Deviens ce que tu es, ou deviens qui tu es, est une formule de Pindare, poète grec du Vème siècle avant J-C.

La formule complète est : Deviens qui tu es, quand tu l’auras appris, ou encore : Sois tel que tu as appris à te connaître.

Elle a été reprise par Goethe, Spinoza et surtout Nietzsche : Deviens ce que tu es, fais ce que toi seul peut faire.

La formule est une aporie ou un paradoxe. En effet, il semble contradictoire de devenir ce que l’on est déjà, à moins qu’il existe une dualité du soi : un soi apparent et un soi véritable, non encore connu.

La maxime pose la question de notre identité, de notre rapport entre la réalité et nos perceptions.

Le caractère mystérieux (voire ésotérique) de la formule a donné lieu à nombreuses interprétations, parfois contradictoires.

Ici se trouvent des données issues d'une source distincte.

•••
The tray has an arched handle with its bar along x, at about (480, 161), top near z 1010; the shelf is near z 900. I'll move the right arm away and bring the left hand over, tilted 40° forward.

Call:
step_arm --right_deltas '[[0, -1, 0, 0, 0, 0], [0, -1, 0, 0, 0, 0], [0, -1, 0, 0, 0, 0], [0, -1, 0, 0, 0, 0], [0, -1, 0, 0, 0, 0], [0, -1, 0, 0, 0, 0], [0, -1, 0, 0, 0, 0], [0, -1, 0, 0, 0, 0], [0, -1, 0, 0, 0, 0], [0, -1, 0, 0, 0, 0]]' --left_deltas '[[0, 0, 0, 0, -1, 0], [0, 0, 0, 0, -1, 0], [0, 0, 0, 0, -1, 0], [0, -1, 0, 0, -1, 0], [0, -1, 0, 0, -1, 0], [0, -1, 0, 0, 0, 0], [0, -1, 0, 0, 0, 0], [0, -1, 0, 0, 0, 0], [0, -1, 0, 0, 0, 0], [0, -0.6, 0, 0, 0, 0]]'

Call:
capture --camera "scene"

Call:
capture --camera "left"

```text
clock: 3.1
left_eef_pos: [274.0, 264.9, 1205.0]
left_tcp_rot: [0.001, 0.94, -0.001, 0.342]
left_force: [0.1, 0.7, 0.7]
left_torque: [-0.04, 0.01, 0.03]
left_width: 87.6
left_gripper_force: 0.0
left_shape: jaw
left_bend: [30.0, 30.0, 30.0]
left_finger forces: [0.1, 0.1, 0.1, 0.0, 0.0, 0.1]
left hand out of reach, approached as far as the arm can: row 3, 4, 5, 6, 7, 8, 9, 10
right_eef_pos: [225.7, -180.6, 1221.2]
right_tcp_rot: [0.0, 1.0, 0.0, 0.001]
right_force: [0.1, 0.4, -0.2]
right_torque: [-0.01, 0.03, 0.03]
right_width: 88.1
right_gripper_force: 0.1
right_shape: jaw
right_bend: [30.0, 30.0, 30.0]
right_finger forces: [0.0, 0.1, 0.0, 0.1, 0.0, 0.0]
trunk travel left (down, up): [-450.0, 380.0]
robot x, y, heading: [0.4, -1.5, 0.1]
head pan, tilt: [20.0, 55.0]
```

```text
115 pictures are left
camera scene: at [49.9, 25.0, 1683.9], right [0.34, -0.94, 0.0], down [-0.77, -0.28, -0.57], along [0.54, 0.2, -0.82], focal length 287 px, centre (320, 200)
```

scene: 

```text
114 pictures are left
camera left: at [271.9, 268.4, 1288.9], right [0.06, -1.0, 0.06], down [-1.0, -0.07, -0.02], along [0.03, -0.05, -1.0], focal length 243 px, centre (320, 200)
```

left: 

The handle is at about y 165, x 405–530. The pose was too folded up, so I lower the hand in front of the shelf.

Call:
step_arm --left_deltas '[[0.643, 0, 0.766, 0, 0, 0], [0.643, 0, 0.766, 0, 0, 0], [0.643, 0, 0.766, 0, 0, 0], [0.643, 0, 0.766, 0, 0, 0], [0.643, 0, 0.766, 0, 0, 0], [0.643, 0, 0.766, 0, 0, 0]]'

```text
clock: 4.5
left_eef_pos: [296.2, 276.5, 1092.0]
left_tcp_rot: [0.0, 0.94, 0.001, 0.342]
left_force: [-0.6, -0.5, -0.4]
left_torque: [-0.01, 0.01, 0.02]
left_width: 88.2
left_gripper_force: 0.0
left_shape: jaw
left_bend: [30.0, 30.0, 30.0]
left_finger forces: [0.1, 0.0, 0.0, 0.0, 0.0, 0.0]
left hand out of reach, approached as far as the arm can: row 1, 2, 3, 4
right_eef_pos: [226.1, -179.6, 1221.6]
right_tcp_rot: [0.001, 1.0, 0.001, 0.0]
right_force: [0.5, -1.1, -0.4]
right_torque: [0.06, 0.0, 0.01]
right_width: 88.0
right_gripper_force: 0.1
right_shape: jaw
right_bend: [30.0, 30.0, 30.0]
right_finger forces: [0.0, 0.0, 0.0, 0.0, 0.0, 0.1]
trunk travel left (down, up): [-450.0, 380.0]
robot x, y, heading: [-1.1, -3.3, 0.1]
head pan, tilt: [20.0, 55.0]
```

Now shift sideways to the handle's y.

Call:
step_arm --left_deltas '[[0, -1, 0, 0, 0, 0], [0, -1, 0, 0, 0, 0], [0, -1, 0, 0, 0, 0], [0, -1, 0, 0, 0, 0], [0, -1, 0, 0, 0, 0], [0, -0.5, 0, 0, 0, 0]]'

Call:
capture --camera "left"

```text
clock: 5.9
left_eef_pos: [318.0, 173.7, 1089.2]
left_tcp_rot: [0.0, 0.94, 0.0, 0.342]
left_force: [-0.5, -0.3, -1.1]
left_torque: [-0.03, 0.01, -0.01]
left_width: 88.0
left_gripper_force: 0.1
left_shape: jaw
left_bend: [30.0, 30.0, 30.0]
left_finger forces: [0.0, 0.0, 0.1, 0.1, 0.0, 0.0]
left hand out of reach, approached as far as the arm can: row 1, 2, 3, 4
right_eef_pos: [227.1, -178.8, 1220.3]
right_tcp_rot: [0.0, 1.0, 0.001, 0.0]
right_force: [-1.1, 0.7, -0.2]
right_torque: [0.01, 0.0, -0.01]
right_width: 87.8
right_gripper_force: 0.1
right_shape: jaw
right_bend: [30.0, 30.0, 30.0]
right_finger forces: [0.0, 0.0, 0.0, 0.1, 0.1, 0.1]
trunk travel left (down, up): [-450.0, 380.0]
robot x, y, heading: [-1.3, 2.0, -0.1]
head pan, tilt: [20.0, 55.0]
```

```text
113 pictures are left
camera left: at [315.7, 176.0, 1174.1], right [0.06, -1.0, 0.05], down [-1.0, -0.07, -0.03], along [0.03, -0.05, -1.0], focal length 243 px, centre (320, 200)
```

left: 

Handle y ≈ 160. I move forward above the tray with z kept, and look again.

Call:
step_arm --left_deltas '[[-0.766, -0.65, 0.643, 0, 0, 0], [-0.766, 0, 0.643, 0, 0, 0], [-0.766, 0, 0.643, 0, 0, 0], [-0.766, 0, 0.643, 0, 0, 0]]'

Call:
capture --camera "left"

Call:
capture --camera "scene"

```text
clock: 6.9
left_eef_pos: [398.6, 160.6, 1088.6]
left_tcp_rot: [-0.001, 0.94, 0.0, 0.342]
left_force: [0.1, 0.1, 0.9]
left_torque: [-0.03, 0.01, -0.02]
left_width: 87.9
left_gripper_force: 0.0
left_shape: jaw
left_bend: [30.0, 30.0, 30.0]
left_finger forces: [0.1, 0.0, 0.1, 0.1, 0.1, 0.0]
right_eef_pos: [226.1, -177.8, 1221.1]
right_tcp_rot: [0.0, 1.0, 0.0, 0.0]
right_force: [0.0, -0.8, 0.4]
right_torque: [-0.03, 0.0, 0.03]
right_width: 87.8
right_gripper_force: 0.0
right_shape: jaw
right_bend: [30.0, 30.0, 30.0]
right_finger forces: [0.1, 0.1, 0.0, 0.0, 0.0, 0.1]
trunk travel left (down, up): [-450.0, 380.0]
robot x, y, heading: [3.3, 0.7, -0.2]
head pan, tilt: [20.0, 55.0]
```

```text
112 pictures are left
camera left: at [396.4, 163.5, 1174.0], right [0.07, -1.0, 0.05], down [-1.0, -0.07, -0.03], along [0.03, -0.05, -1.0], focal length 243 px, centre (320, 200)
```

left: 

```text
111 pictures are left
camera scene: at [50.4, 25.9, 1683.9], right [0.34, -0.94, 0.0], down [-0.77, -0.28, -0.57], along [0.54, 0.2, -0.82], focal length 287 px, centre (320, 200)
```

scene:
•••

Tentons d’y voir plus clair.

Lire aussi notre article : Je suis ce que je cherche.

Deviens ce que tu es : interprétation

Parfois utilisée comme un slogan publicitaire, la formule deviens ce que tu es peut être interprétée comme une injonction individualiste à s’assumer, à s’accepter tel que l’on est, avec ses qualités et ses défauts, sans se soucier du regard des autres, sans se poser plus de questions. Axée sur la mode du développement personnel, cette vision limitative et auto-centrée n’est pas celle du philosophe.

Sur un plan plus philosophique, la formule nous invite :

  • d’une part à rechercher notre être véritable, c’est-à-dire notre nature profonde,
  • et d’autre part à reconnaître et accepter cet être profond.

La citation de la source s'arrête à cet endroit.